(begin)

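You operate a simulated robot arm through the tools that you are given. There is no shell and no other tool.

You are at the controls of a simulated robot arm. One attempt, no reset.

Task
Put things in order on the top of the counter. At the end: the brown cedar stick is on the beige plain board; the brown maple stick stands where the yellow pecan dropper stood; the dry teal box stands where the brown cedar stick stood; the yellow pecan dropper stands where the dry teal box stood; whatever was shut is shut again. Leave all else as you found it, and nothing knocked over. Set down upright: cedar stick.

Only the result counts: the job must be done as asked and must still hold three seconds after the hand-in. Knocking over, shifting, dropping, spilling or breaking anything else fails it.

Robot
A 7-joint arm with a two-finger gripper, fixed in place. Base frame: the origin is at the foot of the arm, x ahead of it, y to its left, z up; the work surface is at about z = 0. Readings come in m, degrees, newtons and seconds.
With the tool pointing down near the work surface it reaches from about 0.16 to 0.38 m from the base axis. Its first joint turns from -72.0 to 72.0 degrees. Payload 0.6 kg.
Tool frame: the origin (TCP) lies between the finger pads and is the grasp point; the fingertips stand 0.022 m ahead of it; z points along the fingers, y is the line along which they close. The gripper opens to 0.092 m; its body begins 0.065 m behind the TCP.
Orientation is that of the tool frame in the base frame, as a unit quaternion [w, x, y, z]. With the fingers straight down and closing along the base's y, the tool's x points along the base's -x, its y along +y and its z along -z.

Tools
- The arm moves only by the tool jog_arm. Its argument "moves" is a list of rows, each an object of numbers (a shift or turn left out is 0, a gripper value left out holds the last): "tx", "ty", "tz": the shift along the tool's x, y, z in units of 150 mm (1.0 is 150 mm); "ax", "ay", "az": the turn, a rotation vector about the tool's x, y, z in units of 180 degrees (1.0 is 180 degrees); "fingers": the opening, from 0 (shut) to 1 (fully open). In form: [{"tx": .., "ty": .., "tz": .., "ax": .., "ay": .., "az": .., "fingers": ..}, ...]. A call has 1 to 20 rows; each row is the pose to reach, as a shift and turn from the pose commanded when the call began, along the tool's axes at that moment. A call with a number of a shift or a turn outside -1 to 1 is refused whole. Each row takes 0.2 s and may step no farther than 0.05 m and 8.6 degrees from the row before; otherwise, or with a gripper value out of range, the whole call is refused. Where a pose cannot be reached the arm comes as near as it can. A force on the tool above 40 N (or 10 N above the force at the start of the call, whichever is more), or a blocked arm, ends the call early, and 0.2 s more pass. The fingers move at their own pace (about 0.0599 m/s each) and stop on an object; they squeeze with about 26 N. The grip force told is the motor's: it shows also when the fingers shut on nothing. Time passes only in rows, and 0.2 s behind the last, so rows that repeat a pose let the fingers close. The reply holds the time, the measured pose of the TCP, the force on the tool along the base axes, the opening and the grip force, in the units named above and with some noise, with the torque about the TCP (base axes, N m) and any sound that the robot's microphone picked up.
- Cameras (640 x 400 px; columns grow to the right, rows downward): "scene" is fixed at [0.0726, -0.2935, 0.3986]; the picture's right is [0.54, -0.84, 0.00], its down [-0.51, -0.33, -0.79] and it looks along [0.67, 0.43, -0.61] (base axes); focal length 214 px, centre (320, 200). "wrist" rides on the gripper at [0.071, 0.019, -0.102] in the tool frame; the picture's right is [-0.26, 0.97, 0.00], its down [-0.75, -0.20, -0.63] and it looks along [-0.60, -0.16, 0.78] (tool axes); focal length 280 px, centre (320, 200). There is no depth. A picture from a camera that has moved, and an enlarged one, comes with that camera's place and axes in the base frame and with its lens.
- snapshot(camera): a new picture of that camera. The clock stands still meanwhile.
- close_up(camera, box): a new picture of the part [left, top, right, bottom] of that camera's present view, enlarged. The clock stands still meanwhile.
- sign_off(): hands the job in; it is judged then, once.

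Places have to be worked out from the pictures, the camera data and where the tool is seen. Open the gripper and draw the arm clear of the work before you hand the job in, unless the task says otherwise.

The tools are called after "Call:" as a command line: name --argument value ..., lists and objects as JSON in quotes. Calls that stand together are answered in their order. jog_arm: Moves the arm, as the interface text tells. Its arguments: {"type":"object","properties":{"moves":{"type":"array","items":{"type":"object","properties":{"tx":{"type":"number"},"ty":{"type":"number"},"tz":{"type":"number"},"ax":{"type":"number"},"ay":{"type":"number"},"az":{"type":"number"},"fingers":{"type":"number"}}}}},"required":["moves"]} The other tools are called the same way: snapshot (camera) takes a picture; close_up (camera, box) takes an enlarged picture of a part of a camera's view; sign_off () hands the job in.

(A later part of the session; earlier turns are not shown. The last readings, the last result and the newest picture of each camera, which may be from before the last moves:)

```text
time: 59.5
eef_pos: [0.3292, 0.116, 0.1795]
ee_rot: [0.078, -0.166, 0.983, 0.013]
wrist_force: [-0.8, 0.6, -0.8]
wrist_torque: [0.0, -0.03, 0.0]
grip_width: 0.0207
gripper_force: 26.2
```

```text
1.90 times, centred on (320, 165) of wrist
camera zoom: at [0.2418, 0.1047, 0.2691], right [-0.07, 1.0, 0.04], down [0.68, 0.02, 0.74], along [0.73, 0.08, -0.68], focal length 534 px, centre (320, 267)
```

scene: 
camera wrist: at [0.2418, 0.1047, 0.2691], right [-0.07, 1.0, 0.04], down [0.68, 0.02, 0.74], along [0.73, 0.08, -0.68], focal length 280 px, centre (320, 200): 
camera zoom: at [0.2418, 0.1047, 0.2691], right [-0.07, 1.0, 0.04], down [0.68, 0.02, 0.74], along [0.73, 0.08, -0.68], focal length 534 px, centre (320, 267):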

(end)

### [Stated task]
Copy out every line of the data that includes the word "simulated".

### [Correct answer]
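You operate a simulated robot arm through the tools that you are given. There is no shell and no other tool.
You are at the controls of a simulated robot arm. One attempt, no reset.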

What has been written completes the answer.